A Naked Christmas
“When did we see you naked?” Matt. 25:35-36
I love the manger scene for it’s sweet sentimentality, but not for it’s reality. It simply wasn’t like that! At least not initially. For as hard as Christians try to “dress up” Christmas—and dress up for it—the truth is that God comes to us naked!
The baby in Bethlehem was born naked. Just like every other baby ever born. The warm, fuzzy image of Mary wrapping him in “swaddling clothes” (some sort of rags, evidently) came after he passed out of her blessed womb and into this world. When He did He was covered with blood and mucus and meconium and amniotic fluid, just like every other baby ever born. Try to put that on a Christmas card! The only thing that didn’t cover him was sin (had to include that to appease the literalists that might be reading this). The baby Jesus was, quite frankly, a mess. A beautiful mess. But a mess nonetheless. It was a messy, messy birth. Naked.
It still rubs proper protestants, and perhaps other brands of Christians, the wrong way. There is an aversion to things having to do with the body. The worst sins in the opinion of the “religious types” and church leaders are sins of the flesh. Sexuality and such are the hot sins. Funny, Jesus doesn’t spend nearly as much time on those as He does on greed and being ungracious and judgmental of others—sins that are pretty much passed over by the majority of preachers and their parishioners. Ironically it is NAKED in the flesh that God comes to us.
He also died naked. I can’t think of any work of art or painting that portrays Jesus that way. But that’s the way he died. The Roman executioners were not concerned at all about being “proper” or trying to maintain a modicum of modesty. Jesus died naked, exposed for all the world to see. That’s how we see God, and how God is seen!
Not only in Christ Jesus, but in others. When we look at the poor, the hungry, the hurting, the homeless, the destitute . . . all those who are naked be it literally or figuratively . . . we are looking at God. We are seeing Jesus. Jesus makes that abundantly clear! Note here, He doesn’t ever say that He is seen in churches or in buildings or in rituals or in decorations or even in sacraments—those are dogmas and doctrines that have been developed. He does say that He is seen in people! In people who are hurting like He was hurt on the cross, and people who are homeless like He was in His birth. That is REALLY clear. So clear, in fact, that He connects it to eternal salvation. Read the rest of that part from Matthew. It’s impressive! The beatific vision can occur now, in the present, as God is seen through eyes of faith in nakedness! Not only His nakedness, not only the nakedness of others, but our own.

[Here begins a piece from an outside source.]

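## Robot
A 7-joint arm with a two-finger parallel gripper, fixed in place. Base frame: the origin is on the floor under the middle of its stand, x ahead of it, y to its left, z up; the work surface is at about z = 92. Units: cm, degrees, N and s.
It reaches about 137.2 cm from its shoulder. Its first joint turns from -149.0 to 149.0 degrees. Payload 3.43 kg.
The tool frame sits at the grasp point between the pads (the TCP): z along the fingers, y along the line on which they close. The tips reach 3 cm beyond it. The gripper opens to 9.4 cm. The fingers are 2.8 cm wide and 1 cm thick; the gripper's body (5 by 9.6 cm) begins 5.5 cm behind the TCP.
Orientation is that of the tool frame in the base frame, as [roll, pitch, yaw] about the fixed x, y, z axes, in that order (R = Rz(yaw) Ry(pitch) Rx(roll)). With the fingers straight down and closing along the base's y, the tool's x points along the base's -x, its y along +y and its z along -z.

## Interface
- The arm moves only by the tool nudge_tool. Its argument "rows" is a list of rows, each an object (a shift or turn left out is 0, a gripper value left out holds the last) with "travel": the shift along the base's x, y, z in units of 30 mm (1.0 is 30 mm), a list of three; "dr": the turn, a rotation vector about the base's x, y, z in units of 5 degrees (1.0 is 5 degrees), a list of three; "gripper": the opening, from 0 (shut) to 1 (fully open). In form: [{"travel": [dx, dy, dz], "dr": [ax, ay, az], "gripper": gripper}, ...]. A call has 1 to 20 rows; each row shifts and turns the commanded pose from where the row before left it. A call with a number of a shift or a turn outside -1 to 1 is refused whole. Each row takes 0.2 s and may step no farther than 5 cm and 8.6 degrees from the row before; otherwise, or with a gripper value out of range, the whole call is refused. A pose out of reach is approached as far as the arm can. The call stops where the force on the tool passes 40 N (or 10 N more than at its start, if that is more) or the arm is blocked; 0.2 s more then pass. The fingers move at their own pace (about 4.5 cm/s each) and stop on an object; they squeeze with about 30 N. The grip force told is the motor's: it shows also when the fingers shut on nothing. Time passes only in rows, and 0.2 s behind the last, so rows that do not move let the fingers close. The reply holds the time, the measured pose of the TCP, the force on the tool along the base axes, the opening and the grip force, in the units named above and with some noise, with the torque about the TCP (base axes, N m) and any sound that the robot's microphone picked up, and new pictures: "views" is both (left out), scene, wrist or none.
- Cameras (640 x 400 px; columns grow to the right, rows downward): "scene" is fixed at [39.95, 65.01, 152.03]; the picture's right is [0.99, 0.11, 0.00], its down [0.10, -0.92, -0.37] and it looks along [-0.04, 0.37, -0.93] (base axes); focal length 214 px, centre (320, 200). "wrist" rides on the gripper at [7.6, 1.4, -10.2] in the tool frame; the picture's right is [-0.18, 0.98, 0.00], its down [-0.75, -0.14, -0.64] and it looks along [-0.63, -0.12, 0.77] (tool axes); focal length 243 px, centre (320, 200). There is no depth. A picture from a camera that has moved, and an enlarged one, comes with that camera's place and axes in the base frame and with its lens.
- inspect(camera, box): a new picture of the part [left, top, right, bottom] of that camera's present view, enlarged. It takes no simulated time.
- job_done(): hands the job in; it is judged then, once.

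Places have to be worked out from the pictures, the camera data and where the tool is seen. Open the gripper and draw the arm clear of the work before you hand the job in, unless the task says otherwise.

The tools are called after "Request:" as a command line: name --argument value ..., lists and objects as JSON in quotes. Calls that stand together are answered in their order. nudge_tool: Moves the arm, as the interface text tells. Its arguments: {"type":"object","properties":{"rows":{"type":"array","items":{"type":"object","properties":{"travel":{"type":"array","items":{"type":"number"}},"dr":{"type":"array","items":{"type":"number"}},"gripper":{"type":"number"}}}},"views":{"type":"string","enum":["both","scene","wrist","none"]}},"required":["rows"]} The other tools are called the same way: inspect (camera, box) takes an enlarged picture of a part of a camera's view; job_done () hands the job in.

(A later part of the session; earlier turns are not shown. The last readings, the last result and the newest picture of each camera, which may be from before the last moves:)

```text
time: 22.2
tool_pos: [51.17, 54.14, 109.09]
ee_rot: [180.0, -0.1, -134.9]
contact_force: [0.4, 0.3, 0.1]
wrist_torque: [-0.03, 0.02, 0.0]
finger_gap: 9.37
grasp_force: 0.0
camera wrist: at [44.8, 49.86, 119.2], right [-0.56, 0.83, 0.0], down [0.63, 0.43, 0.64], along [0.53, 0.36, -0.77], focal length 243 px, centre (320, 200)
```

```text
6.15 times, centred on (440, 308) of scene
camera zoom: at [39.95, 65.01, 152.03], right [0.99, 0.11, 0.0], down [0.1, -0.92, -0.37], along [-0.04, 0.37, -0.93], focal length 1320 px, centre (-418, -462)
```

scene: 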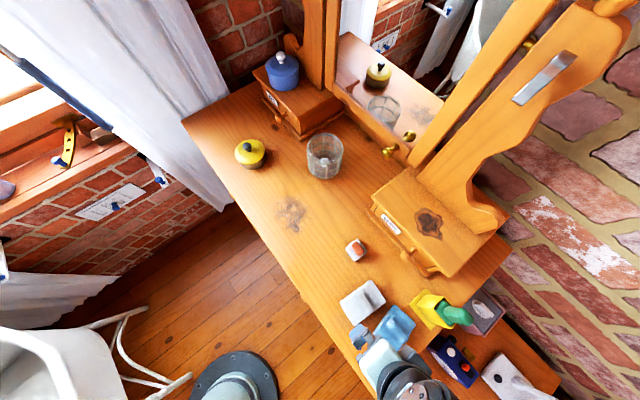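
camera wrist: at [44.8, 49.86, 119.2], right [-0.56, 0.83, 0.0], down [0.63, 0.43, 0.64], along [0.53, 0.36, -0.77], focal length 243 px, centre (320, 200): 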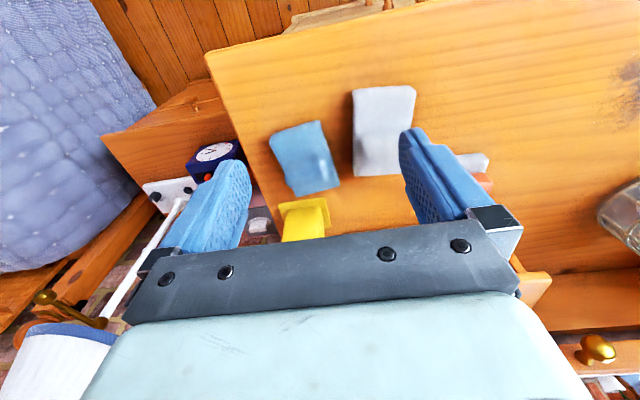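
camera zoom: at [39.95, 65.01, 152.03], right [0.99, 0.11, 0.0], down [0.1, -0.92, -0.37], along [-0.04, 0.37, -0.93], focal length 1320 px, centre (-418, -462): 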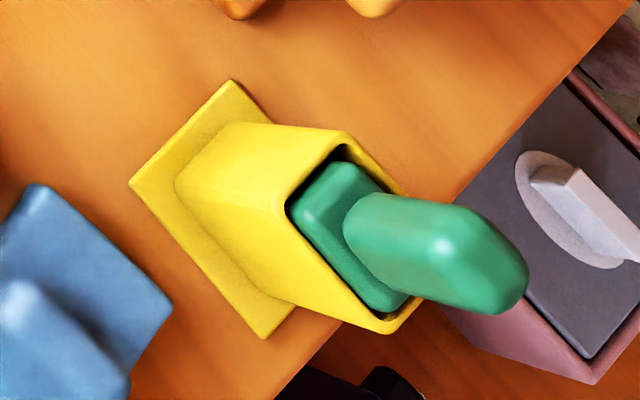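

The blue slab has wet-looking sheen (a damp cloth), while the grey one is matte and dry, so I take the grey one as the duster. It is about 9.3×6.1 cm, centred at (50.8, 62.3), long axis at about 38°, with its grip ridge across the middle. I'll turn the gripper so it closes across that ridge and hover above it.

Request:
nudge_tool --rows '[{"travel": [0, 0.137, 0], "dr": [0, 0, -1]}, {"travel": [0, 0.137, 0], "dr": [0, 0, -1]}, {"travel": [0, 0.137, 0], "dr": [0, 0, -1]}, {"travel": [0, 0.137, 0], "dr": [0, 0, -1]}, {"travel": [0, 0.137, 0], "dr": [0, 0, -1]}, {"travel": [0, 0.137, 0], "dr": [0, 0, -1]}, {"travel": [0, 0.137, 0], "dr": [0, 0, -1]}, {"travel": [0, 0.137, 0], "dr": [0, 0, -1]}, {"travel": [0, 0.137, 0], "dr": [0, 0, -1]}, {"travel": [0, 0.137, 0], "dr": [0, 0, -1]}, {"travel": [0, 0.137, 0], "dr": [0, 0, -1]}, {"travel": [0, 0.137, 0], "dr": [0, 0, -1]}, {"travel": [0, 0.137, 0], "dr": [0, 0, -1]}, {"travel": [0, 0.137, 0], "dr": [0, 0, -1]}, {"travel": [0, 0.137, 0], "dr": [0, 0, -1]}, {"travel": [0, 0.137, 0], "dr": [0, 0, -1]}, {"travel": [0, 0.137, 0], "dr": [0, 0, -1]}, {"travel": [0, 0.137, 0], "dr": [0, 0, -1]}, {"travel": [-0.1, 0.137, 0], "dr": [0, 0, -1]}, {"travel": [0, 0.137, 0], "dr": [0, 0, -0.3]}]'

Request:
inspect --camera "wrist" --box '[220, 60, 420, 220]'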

Here is where it really, really gets difficult for us! We desire to dress ourselves up for God. Ok, I won’t assume anything about you so I’ll speak for myself. I have done my best to impress God by trying to be something or someone that I’m not. I’ve hidden under the pastoral robes of self-righteousness. I REALLY did believe that God was impressed not only with my position but with my person as well. And you know, here’s the thing, dressing myself up not only prevented me from seeing myself clearly, I also couldn’t see God! He was hidden to me. It wasn’t until God started to strip me down, and expose who I REALLY am, that I began to see not only myself but also God.
And who am I? I’m a naked baby covered in all that beautiful messiness. And I’m a dying man being crucified daily not by the sins of others, but my own. But MOST importantly, I’m a dearly loved child of God. There’s an awful lot I don’t know about God—a realization that came after I got naked—but I do know this: God looks at me like Mary most certainly looked at Jesus, with adoration and adulation. God adores me! And God adores you! Just like we are. We are His beautiful creation! His dearly loved children. No dressing up needed.